Directions
Write out the listing below again, precisely as it is given. Return a JSON list in which every string is one line; blank lines are skipped.

Recorded data

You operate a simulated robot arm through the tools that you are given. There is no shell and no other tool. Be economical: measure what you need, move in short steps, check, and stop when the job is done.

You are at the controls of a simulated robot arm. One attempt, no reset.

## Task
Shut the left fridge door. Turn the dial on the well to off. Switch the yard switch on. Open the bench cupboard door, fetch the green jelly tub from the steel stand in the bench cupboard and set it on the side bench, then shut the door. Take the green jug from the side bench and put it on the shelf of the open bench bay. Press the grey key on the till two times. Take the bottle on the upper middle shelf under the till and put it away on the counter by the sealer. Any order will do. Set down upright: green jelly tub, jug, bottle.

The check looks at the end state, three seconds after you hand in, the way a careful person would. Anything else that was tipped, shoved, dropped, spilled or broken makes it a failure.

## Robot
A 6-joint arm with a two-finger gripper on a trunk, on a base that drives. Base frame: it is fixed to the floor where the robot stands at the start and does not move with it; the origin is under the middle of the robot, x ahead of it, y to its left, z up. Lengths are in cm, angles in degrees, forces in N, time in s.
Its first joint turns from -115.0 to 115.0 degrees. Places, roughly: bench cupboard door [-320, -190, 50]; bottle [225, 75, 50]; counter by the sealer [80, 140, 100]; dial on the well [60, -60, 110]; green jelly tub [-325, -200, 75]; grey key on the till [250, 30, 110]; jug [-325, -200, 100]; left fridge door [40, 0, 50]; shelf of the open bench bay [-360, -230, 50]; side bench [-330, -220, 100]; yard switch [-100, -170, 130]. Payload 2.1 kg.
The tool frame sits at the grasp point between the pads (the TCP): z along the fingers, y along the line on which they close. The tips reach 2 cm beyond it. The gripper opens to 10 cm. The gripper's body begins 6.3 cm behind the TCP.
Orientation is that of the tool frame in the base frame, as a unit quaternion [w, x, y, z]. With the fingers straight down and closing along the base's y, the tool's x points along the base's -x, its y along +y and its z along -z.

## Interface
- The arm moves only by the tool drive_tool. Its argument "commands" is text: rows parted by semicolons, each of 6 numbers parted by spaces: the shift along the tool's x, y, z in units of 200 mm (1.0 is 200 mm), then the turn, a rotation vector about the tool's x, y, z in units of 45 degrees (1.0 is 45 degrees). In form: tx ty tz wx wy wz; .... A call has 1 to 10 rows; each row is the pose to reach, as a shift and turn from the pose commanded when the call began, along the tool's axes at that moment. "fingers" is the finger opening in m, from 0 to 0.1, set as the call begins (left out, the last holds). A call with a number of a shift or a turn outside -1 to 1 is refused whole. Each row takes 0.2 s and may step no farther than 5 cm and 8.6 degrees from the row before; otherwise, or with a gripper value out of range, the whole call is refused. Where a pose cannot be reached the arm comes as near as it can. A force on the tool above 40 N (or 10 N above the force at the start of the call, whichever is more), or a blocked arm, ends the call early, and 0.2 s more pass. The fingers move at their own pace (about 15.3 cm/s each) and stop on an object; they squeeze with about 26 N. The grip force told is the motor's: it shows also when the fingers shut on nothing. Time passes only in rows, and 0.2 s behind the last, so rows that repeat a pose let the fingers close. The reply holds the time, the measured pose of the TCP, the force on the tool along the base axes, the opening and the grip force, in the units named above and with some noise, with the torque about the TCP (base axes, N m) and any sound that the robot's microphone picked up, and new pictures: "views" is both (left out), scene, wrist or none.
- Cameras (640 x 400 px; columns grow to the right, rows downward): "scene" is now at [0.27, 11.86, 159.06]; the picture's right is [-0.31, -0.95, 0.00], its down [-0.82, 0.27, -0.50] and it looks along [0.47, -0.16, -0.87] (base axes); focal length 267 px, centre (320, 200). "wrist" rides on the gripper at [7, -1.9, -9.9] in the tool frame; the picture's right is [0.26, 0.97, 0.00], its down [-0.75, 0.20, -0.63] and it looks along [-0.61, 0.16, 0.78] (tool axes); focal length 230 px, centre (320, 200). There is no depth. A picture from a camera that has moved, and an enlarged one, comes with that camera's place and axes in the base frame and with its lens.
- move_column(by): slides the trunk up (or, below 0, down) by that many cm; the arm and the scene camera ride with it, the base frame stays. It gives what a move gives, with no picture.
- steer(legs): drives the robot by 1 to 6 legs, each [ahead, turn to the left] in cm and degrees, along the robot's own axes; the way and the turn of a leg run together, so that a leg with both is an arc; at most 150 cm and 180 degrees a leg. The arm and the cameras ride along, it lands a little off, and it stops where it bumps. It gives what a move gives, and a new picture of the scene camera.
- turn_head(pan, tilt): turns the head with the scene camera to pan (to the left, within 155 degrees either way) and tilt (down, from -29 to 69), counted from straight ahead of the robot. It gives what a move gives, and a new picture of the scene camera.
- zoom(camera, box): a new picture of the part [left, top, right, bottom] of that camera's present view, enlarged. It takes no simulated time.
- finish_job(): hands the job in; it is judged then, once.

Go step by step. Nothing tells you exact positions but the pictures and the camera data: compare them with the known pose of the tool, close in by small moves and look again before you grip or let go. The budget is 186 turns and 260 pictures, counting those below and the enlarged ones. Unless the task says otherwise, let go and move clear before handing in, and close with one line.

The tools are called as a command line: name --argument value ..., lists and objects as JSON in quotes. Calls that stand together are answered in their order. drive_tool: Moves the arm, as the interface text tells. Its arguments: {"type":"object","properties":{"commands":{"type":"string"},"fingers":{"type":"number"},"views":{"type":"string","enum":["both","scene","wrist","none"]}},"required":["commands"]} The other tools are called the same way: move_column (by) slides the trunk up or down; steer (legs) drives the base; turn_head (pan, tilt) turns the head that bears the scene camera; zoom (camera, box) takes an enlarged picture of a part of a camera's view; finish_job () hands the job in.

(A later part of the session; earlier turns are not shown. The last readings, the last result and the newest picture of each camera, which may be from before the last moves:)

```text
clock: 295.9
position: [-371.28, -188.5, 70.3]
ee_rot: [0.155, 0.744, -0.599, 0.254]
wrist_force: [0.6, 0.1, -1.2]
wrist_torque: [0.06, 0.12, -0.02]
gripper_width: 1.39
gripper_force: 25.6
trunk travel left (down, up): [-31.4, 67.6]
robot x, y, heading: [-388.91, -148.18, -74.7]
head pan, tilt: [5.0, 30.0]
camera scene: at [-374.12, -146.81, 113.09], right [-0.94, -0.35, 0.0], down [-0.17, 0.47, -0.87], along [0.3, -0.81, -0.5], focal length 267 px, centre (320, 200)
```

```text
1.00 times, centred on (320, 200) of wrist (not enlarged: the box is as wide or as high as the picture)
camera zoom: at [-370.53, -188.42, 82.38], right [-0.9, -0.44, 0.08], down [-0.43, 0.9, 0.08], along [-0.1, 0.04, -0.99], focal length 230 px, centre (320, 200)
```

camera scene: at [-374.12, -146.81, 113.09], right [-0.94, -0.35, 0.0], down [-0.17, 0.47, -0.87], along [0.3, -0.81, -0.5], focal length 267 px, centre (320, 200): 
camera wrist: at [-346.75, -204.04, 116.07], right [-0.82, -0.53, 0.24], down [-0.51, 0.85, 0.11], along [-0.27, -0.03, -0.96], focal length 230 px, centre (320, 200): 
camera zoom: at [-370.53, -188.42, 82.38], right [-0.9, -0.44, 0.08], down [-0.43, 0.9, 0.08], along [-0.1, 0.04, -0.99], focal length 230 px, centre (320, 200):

Solution
[
  "You operate a simulated robot arm through the tools that you are given. There is no shell and no other tool. Be economical: measure what you need, move in short steps, check, and stop when the job is done.",
  "You are at the controls of a simulated robot arm. One attempt, no reset.",
  "## Task",
  "Shut the left fridge door. Turn the dial on the well to off. Switch the yard switch on. Open the bench cupboard door, fetch the green jelly tub from the steel stand in the bench cupboard and set it on the side bench, then shut the door. Take the green jug from the side bench and put it on the shelf of the open bench bay. Press the grey key on the till two times. Take the bottle on the upper middle shelf under the till and put it away on the counter by the sealer. Any order will do. Set down upright: green jelly tub, jug, bottle.",
  "The check looks at the end state, three seconds after you hand in, the way a careful person would. Anything else that was tipped, shoved, dropped, spilled or broken makes it a failure.",
  "## Robot",
  "A 6-joint arm with a two-finger gripper on a trunk, on a base that drives. Base frame: it is fixed to the floor where the robot stands at the start and does not move with it; the origin is under the middle of the robot, x ahead of it, y to its left, z up. Lengths are in cm, angles in degrees, forces in N, time in s.",
  "Its first joint turns from -115.0 to 115.0 degrees. Places, roughly: bench cupboard door [-320, -190, 50]; bottle [225, 75, 50]; counter by the sealer [80, 140, 100]; dial on the well [60, -60, 110]; green jelly tub [-325, -200, 75]; grey key on the till [250, 30, 110]; jug [-325, -200, 100]; left fridge door [40, 0, 50]; shelf of the open bench bay [-360, -230, 50]; side bench [-330, -220, 100]; yard switch [-100, -170, 130]. Payload 2.1 kg.",
  "The tool frame sits at the grasp point between the pads (the TCP): z along the fingers, y along the line on which they close. The tips reach 2 cm beyond it. The gripper opens to 10 cm. The gripper's body begins 6.3 cm behind the TCP.",
  "Orientation is that of the tool frame in the base frame, as a unit quaternion [w, x, y, z]. With the fingers straight down and closing along the base's y, the tool's x points along the base's -x, its y along +y and its z along -z.",
  "## Interface",
  "- The arm moves only by the tool drive_tool. Its argument \"commands\" is text: rows parted by semicolons, each of 6 numbers parted by spaces: the shift along the tool's x, y, z in units of 200 mm (1.0 is 200 mm), then the turn, a rotation vector about the tool's x, y, z in units of 45 degrees (1.0 is 45 degrees). In form: tx ty tz wx wy wz; .... A call has 1 to 10 rows; each row is the pose to reach, as a shift and turn from the pose commanded when the call began, along the tool's axes at that moment. \"fingers\" is the finger opening in m, from 0 to 0.1, set as the call begins (left out, the last holds). A call with a number of a shift or a turn outside -1 to 1 is refused whole. Each row takes 0.2 s and may step no farther than 5 cm and 8.6 degrees from the row before; otherwise, or with a gripper value out of range, the whole call is refused. Where a pose cannot be reached the arm comes as near as it can. A force on the tool above 40 N (or 10 N above the force at the start of the call, whichever is more), or a blocked arm, ends the call early, and 0.2 s more pass. The fingers move at their own pace (about 15.3 cm/s each) and stop on an object; they squeeze with about 26 N. The grip force told is the motor's: it shows also when the fingers shut on nothing. Time passes only in rows, and 0.2 s behind the last, so rows that repeat a pose let the fingers close. The reply holds the time, the measured pose of the TCP, the force on the tool along the base axes, the opening and the grip force, in the units named above and with some noise, with the torque about the TCP (base axes, N m) and any sound that the robot's microphone picked up, and new pictures: \"views\" is both (left out), scene, wrist or none.",
  "- Cameras (640 x 400 px; columns grow to the right, rows downward): \"scene\" is now at [0.27, 11.86, 159.06]; the picture's right is [-0.31, -0.95, 0.00], its down [-0.82, 0.27, -0.50] and it looks along [0.47, -0.16, -0.87] (base axes); focal length 267 px, centre (320, 200). \"wrist\" rides on the gripper at [7, -1.9, -9.9] in the tool frame; the picture's right is [0.26, 0.97, 0.00], its down [-0.75, 0.20, -0.63] and it looks along [-0.61, 0.16, 0.78] (tool axes); focal length 230 px, centre (320, 200). There is no depth. A picture from a camera that has moved, and an enlarged one, comes with that camera's place and axes in the base frame and with its lens.",
  "- move_column(by): slides the trunk up (or, below 0, down) by that many cm; the arm and the scene camera ride with it, the base frame stays. It gives what a move gives, with no picture.",
  "- steer(legs): drives the robot by 1 to 6 legs, each [ahead, turn to the left] in cm and degrees, along the robot's own axes; the way and the turn of a leg run together, so that a leg with both is an arc; at most 150 cm and 180 degrees a leg. The arm and the cameras ride along, it lands a little off, and it stops where it bumps. It gives what a move gives, and a new picture of the scene camera.",
  "- turn_head(pan, tilt): turns the head with the scene camera to pan (to the left, within 155 degrees either way) and tilt (down, from -29 to 69), counted from straight ahead of the robot. It gives what a move gives, and a new picture of the scene camera.",
  "- zoom(camera, box): a new picture of the part [left, top, right, bottom] of that camera's present view, enlarged. It takes no simulated time.",
  "- finish_job(): hands the job in; it is judged then, once.",
  "Go step by step. Nothing tells you exact positions but the pictures and the camera data: compare them with the known pose of the tool, close in by small moves and look again before you grip or let go. The budget is 186 turns and 260 pictures, counting those below and the enlarged ones. Unless the task says otherwise, let go and move clear before handing in, and close with one line.",
  "The tools are called as a command line: name --argument value ..., lists and objects as JSON in quotes. Calls that stand together are answered in their order. drive_tool: Moves the arm, as the interface text tells. Its arguments: {\"type\":\"object\",\"properties\":{\"commands\":{\"type\":\"string\"},\"fingers\":{\"type\":\"number\"},\"views\":{\"type\":\"string\",\"enum\":[\"both\",\"scene\",\"wrist\",\"none\"]}},\"required\":[\"commands\"]} The other tools are called the same way: move_column (by) slides the trunk up or down; steer (legs) drives the base; turn_head (pan, tilt) turns the head that bears the scene camera; zoom (camera, box) takes an enlarged picture of a part of a camera's view; finish_job () hands the job in.",
  "(A later part of the session; earlier turns are not shown. The last readings, the last result and the newest picture of each camera, which may be from before the last moves:)",
  "```text",
  "clock: 295.9",
  "position: [-371.28, -188.5, 70.3]",
  "ee_rot: [0.155, 0.744, -0.599, 0.254]",
  "wrist_force: [0.6, 0.1, -1.2]",
  "wrist_torque: [0.06, 0.12, -0.02]",
  "gripper_width: 1.39",
  "gripper_force: 25.6",
  "trunk travel left (down, up): [-31.4, 67.6]",
  "robot x, y, heading: [-388.91, -148.18, -74.7]",
  "head pan, tilt: [5.0, 30.0]",
  "camera scene: at [-374.12, -146.81, 113.09], right [-0.94, -0.35, 0.0], down [-0.17, 0.47, -0.87], along [0.3, -0.81, -0.5], focal length 267 px, centre (320, 200)",
  "```",
  "```text",
  "1.00 times, centred on (320, 200) of wrist (not enlarged: the box is as wide or as high as the picture)",
  "camera zoom: at [-370.53, -188.42, 82.38], right [-0.9, -0.44, 0.08], down [-0.43, 0.9, 0.08], along [-0.1, 0.04, -0.99], focal length 230 px, centre (320, 200)",
  "```",
  "camera scene: at [-374.12, -146.81, 113.09], right [-0.94, -0.35, 0.0], down [-0.17, 0.47, -0.87], along [0.3, -0.81, -0.5], focal length 267 px, centre (320, 200): ",
  "camera wrist: at [-346.75, -204.04, 116.07], right [-0.82, -0.53, 0.24], down [-0.51, 0.85, 0.11], along [-0.27, -0.03, -0.96], focal length 230 px, centre (320, 200): ",
  "camera zoom: at [-370.53, -188.42, 82.38], right [-0.9, -0.44, 0.08], down [-0.43, 0.9, 0.08], along [-0.1, 0.04, -0.99], focal length 230 px, centre (320, 200):"
]